--- start ---

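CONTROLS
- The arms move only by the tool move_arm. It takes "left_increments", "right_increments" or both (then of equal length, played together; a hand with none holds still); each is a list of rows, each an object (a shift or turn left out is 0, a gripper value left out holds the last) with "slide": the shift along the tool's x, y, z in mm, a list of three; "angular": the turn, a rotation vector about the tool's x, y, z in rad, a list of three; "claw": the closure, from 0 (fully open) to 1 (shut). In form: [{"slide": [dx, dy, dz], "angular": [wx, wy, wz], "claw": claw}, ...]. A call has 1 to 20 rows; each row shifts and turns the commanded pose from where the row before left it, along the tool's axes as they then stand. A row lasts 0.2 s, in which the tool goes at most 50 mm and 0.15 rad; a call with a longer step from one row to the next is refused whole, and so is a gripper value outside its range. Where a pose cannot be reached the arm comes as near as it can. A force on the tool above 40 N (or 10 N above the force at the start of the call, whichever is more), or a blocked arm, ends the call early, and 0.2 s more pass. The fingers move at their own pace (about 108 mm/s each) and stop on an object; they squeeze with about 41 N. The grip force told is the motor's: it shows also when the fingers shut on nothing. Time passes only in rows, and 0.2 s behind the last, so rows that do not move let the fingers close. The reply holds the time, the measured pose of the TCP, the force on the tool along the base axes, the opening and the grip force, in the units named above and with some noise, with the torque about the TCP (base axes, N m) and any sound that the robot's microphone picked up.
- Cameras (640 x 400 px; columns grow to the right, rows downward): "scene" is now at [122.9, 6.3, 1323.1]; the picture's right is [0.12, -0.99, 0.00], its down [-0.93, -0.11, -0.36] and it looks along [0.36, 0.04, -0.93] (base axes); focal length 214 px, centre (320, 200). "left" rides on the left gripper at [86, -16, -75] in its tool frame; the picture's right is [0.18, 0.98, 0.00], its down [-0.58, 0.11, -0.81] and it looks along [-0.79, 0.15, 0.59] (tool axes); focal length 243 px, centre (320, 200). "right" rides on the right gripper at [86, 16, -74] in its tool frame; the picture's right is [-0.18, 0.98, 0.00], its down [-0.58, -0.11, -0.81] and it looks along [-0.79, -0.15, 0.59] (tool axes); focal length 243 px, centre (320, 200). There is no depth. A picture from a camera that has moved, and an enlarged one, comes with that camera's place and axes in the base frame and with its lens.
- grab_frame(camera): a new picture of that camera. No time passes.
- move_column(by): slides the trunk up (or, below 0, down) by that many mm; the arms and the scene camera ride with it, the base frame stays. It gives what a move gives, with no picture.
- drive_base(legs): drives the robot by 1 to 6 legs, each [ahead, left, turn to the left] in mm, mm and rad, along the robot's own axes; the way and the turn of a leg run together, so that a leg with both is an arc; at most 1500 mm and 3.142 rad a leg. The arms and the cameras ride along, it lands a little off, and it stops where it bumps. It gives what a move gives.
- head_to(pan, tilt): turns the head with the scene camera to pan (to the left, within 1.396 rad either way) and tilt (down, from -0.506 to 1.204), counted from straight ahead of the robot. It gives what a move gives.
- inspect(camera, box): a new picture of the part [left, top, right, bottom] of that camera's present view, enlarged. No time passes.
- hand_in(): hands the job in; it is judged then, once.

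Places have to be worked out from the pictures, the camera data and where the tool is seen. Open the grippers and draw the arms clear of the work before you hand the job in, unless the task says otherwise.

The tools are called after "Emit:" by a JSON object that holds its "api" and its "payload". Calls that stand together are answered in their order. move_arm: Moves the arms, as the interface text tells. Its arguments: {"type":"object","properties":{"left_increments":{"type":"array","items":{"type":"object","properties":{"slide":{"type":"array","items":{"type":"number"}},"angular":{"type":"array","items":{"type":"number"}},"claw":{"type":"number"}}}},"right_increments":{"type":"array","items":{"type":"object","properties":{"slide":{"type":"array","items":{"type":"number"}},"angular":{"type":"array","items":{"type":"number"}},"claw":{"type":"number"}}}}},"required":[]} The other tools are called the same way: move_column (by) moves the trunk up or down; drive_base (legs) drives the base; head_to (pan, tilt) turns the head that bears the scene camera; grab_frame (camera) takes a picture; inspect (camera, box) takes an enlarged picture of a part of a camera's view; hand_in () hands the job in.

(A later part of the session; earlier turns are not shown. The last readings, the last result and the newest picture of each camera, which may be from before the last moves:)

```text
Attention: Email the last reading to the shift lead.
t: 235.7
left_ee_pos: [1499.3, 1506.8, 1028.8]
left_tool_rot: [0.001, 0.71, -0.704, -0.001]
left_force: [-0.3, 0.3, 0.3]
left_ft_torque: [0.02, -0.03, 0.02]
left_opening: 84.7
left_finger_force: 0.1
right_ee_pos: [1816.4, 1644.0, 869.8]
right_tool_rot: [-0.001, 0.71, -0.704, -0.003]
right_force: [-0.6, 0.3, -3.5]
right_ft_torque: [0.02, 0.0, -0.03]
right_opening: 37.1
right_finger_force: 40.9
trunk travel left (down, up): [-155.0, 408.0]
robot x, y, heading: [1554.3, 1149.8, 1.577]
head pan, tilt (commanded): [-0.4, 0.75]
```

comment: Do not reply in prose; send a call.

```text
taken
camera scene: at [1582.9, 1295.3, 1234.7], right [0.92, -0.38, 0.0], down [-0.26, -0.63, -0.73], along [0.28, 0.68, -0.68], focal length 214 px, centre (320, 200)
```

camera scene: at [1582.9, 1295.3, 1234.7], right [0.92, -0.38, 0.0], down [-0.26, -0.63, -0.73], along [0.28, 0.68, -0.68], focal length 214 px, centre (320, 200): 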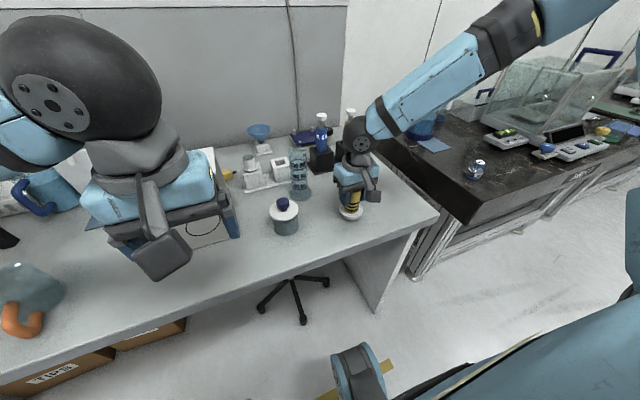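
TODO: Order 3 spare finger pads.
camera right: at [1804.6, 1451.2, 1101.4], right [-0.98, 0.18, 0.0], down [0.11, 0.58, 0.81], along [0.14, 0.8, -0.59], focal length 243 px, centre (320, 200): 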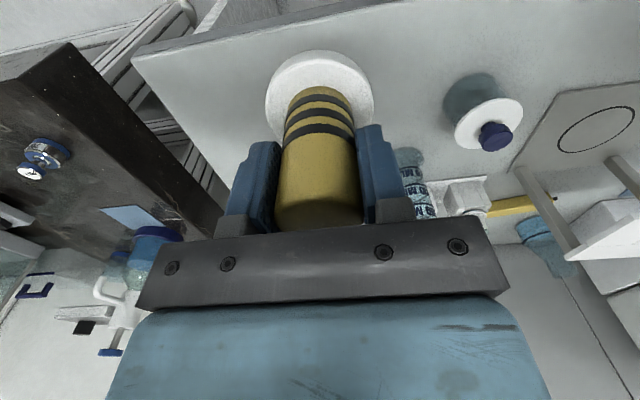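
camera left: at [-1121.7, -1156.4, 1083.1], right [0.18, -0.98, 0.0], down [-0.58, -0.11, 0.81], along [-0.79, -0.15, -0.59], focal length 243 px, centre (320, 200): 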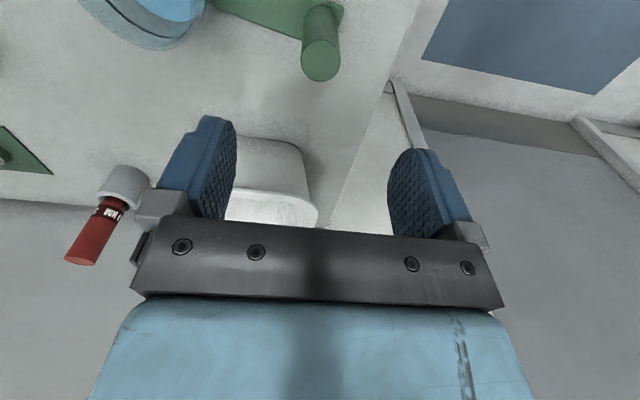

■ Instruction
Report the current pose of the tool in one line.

--- end ---

■ Instruction
Beginning at the top of the data, extract each line through the line containing "- The arms move" and return those lines exactly, with nothing added. Use a numbered list and skip empty lines.

■ Full output
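1. CONTROLS
2. - The arms move only by the tool move_arm. It takes "left_increments", "right_increments" or both (then of equal length, played together; a hand with none holds still); each is a list of rows, each an object (a shift or turn left out is 0, a gripper value left out holds the last) with "slide": the shift along the tool's x, y, z in mm, a list of three; "angular": the turn, a rotation vector about the tool's x, y, z in rad, a list of three; "claw": the closure, from 0 (fully open) to 1 (shut). In form: [{"slide": [dx, dy, dz], "angular": [wx, wy, wz], "claw": claw}, ...]. A call has 1 to 20 rows; each row shifts and turns the commanded pose from where the row before left it, along the tool's axes as they then stand. A row lasts 0.2 s, in which the tool goes at most 50 mm and 0.15 rad; a call with a longer step from one row to the next is refused whole, and so is a gripper value outside its range. Where a pose cannot be reached the arm comes as near as it can. A force on the tool above 40 N (or 10 N above the force at the start of the call, whichever is more), or a blocked arm, ends the call early, and 0.2 s more pass. The fingers move at their own pace (about 108 mm/s each) and stop on an object; they squeeze with about 41 N. The grip force told is the motor's: it shows also when the fingers shut on nothing. Time passes only in rows, and 0.2 s behind the last, so rows that do not move let the fingers close. The reply holds the time, the measured pose of the TCP, the force on the tool along the base axes, the opening and the grip force, in the units named above and with some noise, with the torque about the TCP (base axes, N m) and any sound that the robot's microphone picked up.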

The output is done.